**Recorded data**:
>>>>>

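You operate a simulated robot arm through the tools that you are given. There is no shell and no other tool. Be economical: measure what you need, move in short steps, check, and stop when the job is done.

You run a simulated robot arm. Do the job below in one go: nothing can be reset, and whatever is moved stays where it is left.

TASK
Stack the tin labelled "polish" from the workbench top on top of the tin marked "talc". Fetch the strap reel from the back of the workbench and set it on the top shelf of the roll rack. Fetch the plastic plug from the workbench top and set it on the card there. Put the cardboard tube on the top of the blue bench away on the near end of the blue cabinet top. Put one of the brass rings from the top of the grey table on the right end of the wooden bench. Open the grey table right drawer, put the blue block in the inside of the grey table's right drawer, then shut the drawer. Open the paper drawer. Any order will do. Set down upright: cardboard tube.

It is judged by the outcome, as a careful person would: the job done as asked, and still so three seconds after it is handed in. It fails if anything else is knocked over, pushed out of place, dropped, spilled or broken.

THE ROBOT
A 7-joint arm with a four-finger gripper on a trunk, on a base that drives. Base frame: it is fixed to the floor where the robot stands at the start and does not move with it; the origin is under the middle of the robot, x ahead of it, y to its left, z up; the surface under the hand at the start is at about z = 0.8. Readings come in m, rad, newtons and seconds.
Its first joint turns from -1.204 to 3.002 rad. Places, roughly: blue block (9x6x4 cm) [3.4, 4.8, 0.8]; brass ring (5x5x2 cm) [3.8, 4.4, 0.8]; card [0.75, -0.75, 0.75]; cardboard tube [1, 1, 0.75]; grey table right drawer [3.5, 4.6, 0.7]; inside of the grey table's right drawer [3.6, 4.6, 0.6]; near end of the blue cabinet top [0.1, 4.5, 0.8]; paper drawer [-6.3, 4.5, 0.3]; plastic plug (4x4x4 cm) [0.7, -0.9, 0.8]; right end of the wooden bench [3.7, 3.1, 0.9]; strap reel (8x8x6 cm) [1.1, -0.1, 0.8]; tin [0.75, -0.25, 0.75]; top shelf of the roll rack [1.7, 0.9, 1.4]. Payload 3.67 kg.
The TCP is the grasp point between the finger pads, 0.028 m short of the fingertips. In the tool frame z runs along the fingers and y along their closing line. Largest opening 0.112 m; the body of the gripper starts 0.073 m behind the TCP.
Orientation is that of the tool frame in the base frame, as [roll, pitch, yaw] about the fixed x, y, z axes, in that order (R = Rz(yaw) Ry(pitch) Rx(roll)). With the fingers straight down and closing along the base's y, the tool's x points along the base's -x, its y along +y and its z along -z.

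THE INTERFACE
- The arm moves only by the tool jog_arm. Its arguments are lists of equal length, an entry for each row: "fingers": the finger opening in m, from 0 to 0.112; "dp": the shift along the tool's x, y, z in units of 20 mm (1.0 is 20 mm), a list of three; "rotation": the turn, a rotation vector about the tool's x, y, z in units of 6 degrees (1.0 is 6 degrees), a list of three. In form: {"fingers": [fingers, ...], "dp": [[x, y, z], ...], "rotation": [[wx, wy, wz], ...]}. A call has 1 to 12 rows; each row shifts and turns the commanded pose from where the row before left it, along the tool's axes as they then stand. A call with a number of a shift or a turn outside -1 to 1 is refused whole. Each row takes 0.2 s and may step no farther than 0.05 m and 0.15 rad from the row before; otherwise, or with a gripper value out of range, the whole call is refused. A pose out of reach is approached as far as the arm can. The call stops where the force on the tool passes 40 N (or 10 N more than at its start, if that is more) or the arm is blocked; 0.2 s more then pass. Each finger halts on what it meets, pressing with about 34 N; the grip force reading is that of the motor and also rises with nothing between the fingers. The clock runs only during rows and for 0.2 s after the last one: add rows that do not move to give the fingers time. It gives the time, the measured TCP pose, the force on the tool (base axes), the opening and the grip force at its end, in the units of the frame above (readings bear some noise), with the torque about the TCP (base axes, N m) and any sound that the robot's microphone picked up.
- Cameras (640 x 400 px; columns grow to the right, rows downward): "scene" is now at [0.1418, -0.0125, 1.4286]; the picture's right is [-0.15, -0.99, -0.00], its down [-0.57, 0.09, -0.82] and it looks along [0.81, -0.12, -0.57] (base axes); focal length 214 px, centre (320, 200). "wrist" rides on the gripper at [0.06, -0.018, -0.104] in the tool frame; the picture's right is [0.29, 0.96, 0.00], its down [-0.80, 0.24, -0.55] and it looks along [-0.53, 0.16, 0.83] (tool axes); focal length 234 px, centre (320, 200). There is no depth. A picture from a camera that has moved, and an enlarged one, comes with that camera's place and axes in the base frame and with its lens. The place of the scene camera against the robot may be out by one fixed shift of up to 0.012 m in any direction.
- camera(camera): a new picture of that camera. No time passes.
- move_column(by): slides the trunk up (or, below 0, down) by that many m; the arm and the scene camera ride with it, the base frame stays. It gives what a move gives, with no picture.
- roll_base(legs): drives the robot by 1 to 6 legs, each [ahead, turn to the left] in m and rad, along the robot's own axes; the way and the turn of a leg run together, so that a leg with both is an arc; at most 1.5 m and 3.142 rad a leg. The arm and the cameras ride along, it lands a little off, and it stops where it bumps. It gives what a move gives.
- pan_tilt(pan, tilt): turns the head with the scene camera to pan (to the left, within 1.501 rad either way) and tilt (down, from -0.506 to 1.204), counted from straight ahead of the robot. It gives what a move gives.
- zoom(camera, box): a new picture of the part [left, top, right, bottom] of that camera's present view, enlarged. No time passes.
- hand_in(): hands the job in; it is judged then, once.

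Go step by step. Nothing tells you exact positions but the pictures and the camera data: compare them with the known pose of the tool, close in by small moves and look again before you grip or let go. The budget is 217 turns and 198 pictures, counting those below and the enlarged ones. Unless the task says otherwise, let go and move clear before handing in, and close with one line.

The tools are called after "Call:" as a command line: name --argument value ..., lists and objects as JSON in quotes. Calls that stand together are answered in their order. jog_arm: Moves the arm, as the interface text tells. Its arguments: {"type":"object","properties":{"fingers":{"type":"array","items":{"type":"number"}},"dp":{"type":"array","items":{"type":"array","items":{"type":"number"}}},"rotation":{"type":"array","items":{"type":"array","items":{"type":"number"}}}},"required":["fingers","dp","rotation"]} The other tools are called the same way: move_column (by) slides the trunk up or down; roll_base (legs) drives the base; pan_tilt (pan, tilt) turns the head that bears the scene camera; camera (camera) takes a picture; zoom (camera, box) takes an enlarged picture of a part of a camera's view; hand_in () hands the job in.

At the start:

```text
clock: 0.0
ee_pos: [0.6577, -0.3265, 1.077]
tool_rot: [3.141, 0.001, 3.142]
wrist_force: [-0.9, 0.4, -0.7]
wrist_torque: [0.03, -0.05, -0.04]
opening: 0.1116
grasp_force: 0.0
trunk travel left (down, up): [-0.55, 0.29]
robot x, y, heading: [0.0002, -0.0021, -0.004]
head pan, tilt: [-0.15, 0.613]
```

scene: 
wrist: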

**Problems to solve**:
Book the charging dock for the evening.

<<<<<

**Problems to solve**:
A – Give the stretch of the extract to read that starts with "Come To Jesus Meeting" and ends with "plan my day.", unchanged.
B – Continue the extract to read from where it stops.

**Extract to read**:
>>>>>

Facing The Fight

Come To Jesus Meeting 

My mornings have changed significantly over the past couple of months. One of these days I’ll write about it, but all I will say for now is that I thoroughly enjoy my mornings! There is nothing like starting out the day with a slow pace, a cup of coffee, and conversation with your best friend which happens to be my husband! Steve has to leave for work before I do, so that gives me a few more minutes to spend time with God and plan my day. 

On this particular morning, everything was going well, and out of nowhere, I had a “come to Jesus” moment. It started out as innocently as putting on a sweatshirt to go to work. The shirt was a quote from Psalm 16:8 and simply says, “I Will Not Be Shaken.”

“What a good declaration to make over my life,” so I thought, but then I heard the words, “You’re a hypocrite!”  

It was one of those moments when you almost catch your breath and turn around to look for someone in the room. But it was only me, alone with myself—or so I thought. But that voice wasn’t giving up, “The only reason you aren’t shaken is because you never face things that are painful or uncomfortable. You haven’t for years! You wrap them up tightly with some mind-numbing mental material and shove them farther and farther from your conscious memory. You’ve done this so many times with multiple people and circumstances that some of the memories have actually started fading. They’ve been steeped in the elements of apathy, fear, anxiety, guilt, and uncertainty until they are unrecognizable.” 

Isn’t it just like Jesus to show up at His own “Come to Jesus” meeting? What He said next was so compassionate yet painful. “If you keep running away from everything that scares you, and you never confront your Goliaths, never climb your obstacles, never face your fears, then you never give me a chance to work on your behalf.” And then the still small voice, “Are you afraid I won’t?”

<<<<<

**Answers per task**:
A –
Come To Jesus Meeting 

My mornings have changed significantly over the past couple of months. One of these days I’ll write about it, but all I will say for now is that I thoroughly enjoy my mornings! There is nothing like starting out the day with a slow pace, a cup of coffee, and conversation with your best friend which happens to be my husband! Steve has to leave for work before I do, so that gives me a few more minutes to spend time with God and plan my day.

B –
When the Creator of the Universe asks you that question, it puts everything into perspective. I couldn’t deny the truth. I started thinking back through my past, scouring for the source of this fear to confront. It didn’t come from my dad. As a preacher, he was never afraid to confront situations head on, from the pulpit, leading his congregation, in his relationships, even at a Shoney’s Restaurant when the breakfast bar ran out of biscuits. But my mom—that is a different story. My mom was the kindest, most compassionate woman alive, but she was never confrontational, not a day in her life. I remember hiding with my mom and my sister if someone came to the door and my dad wasn’t home. Even back then, I was hiding from a perceived threat that I didn’t even know was a threat. It could have been the Clearinghouse Sweepstakes team stopping by our house to tell us we won a million dollars, and we would never have known! We hid from monsters that might have been mirrors—mere reflections of the things we were terrified to confront. 

It carried over into my college years. As a student, I was a perfectionist! If I didn’t make an A, it was the same as making an F. When my professors passed back my essays, it took an hour before I got up enough nerve to peek at the grade. Back then, most papers were folded in half like a hotdog, so I would quickly stuff it into my binder waiting until I was out of the stare of prying eyes (there were no prying eyes except in my imagination. I was not writing college essays on confidential government conspiracies). I would run to the library, find a table tucked away between stacks of books, and gently, like I was defusing a bomb, pull back the corner to peer at my grade. I would breathe a sigh of relief if it was an A or quickly hide it back in my binder if it was a B. And I never knew what the professors wrote on the paper, even if it was an A, because I was afraid that they would tell me how wretched and pathetic my writing was.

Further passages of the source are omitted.